[Begin Given information]

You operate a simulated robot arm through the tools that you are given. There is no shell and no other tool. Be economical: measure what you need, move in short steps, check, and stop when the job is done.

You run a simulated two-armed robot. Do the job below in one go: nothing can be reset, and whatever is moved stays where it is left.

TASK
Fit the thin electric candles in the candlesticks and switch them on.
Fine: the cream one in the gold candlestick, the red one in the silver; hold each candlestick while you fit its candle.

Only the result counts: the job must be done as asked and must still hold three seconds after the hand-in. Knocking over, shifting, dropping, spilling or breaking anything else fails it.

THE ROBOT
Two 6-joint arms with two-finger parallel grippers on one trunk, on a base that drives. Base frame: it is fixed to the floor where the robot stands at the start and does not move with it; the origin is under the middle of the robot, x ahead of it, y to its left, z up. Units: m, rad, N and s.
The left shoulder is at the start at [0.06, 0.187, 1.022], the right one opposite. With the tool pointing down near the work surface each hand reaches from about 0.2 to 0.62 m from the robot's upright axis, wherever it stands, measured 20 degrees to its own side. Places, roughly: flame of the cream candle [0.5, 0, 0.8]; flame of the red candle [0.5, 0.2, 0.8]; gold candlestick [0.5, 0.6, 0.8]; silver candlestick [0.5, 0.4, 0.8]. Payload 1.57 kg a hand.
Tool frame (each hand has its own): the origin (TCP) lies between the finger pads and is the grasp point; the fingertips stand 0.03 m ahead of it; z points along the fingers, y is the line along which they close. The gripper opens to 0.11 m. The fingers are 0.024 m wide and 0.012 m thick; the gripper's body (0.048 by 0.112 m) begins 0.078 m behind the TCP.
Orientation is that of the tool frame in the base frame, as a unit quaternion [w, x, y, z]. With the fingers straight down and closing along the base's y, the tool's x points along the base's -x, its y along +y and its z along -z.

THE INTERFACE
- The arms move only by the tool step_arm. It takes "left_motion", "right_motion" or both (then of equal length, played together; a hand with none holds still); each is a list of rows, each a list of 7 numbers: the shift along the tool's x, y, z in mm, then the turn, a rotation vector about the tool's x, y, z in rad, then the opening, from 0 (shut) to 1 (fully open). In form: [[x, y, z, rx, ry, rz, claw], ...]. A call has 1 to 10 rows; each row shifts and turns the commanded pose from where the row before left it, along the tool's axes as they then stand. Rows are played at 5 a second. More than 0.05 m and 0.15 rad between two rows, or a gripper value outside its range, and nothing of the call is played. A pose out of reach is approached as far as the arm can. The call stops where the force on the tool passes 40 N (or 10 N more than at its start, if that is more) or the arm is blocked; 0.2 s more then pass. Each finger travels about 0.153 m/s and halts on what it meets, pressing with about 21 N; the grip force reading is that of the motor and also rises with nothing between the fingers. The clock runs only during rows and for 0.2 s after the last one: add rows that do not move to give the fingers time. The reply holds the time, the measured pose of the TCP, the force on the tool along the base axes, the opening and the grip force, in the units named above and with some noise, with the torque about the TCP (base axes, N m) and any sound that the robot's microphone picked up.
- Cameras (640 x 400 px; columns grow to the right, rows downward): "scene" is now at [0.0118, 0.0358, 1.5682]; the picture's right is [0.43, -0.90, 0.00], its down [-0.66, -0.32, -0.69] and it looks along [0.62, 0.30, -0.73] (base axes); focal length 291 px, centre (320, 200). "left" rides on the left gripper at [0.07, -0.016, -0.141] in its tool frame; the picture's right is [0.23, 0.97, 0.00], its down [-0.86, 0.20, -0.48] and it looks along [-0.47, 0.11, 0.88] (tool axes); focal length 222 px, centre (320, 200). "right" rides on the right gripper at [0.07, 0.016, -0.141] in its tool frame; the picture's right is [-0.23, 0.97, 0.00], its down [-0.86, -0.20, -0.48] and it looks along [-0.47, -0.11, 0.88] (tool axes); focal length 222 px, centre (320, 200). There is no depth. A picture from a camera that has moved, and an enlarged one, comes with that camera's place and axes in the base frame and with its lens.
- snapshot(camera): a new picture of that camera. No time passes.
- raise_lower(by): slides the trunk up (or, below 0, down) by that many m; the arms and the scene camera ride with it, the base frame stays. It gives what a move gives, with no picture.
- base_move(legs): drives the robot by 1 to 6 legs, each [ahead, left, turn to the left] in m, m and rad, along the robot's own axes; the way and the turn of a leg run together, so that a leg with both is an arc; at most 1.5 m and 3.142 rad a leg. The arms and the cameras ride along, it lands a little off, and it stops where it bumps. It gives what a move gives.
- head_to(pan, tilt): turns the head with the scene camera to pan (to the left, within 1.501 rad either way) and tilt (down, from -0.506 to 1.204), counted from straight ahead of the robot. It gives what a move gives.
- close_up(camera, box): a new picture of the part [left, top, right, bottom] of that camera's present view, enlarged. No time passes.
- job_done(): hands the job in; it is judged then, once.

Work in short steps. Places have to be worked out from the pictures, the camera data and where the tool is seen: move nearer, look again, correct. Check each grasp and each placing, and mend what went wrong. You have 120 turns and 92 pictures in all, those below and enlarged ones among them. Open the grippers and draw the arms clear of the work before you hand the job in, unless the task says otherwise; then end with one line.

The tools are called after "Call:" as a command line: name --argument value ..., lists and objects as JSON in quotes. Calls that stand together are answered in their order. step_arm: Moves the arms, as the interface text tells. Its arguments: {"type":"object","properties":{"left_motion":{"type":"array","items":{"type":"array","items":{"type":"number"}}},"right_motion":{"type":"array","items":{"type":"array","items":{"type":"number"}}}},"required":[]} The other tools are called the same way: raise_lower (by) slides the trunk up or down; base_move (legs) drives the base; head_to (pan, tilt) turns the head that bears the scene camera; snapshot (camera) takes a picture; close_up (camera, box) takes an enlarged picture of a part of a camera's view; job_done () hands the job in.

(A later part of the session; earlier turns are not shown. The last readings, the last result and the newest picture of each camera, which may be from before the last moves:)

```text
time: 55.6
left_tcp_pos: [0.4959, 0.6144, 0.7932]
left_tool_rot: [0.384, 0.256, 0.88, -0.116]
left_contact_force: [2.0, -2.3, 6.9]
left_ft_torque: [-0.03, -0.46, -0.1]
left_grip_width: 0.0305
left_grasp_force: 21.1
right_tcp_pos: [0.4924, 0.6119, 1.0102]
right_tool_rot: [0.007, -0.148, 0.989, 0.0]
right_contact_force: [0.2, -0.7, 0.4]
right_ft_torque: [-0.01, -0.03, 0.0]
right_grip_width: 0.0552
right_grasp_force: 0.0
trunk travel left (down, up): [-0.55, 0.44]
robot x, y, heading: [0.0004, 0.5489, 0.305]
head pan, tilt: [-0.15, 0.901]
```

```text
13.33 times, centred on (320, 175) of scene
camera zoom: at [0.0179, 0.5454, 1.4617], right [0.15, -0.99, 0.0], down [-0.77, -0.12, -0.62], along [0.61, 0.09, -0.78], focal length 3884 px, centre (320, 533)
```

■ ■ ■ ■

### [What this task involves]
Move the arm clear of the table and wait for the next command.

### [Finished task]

[End Given information]

### [What this task involves]
Whichever lines contain the string "simulated", select and copy them.

### [Finished task]
You operate a simulated robot arm through the tools that you are given. There is no shell and no other tool. Be economical: measure what you need, move in short steps, check, and stop when the job is done.
You run a simulated two-armed robot. Do the job below in one go: nothing can be reset, and whatever is moved stays where it is left.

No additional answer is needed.